Tag Archives: Nares Strait

Nares Strait Ice Bridge and Arctic Ice Thickness Change

The ice of the Arctic Ocean is rapidly disappearing. This happens every summer, but for the last 30 years there is a little less ice left at the end of each summer than there was the year before. The areas covered by ice are not only shrinking, the ice is also getting thinner, or so many do believe.

To check out such claims, we placed sound systems on the ocean floor of Nares Strait from which to find out how much the thickness of the ice above has changed. We started this in 2003, were told to stop it in 2009, but privately parked our instruments where they would collect data. We must get to check our sound systems and retrieve the private recordings, because otherwise Poseidon will claim our possessions for parking violations. The Canadian Coast Guard Ship Henry Larsen, we hope, will help us to negotiate water and ice to get us deep into Nares Strait as she and her crew did so well in 2006, 2007, and last in 2009.

CCGS Henry Larsen in thick and multi-year ice of Nares Strait in August 2009. View is to the south with Greenland in the background. [Photo Credit: Dr. Helen Johnson]

The ice profiling sonar sounds system before its first deployment in Nares Strait in August 2003 from aboard the USCGC Healy. It measure ice thickness many times each seconds for up to 3 years. View is to the north-west with Ellesmere Island, Canada in the background. Listening in are Jay Simpkins (left), Helen Johnson, and Peter Gamble.
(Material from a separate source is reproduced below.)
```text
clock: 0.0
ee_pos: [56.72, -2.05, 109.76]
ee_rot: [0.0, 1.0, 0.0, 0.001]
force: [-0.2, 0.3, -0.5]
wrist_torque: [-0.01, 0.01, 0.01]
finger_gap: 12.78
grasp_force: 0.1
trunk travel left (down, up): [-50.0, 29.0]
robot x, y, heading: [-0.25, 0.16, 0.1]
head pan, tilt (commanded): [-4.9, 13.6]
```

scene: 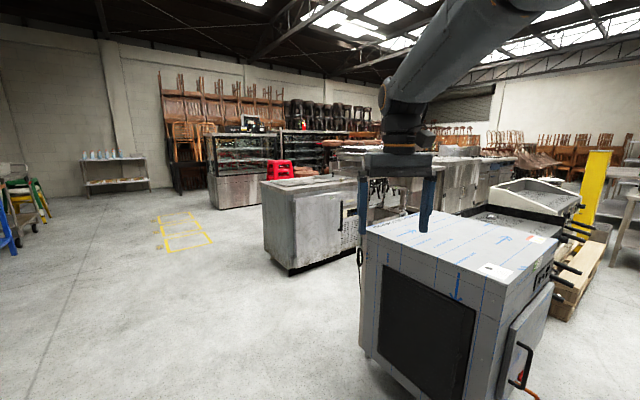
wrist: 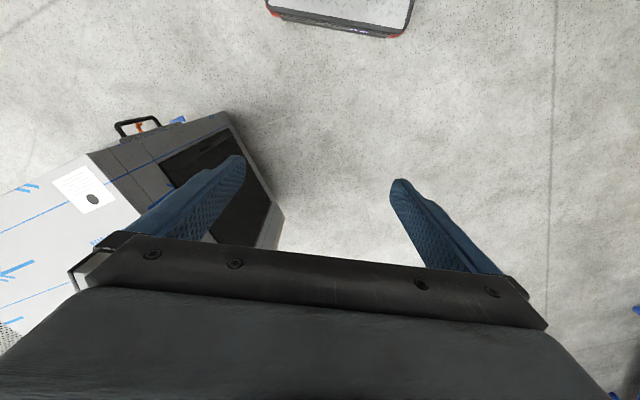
Nares Strait to the west of northern Greenland is one of two major gates for the thickest, the hardest, and the oldest ice to leave the Arctic for the Atlantic Ocean [Fram Strait to the east of Greenland is the other.] This gate is closed at the moment by an arching ice bridge that locks all ice in place. No ice can leave the Arctic via Nares Strait as long as these arches hold. The ice arch acts as a dam that holds back the flood of ice that will come streaming south hard once the dam breaks. And break it will, usually between the end of June and July.

Ice arch in southern Nares Strait as seen by MODIS Terra on June-18, 2012. Greenland is on the right, Canada on the left. The dark blue colors in the bottom-left are open water, yellow are the ice caps of Greenland and Ellesmere Island and lighter shades of blue are warm ice or land. Humboldt Glacier is the on the right-center where Nares Strait is at its widest with Kane Basin at about 80 N latitude.

Nares Strait Jun.-10, 2012 image showing land-fast ice between northern Greenland and Canada as well as the ice arch in the south (bottom left) separating sea ice from open water (North Water). The coastline is indicated as the black line.

The sooner it breaks, the more old ice the Arctic will lose and the better it is for us to get an icebreaker to where must be to recover our instruments and data. The data will tell us if the ice has changed the last 9 years.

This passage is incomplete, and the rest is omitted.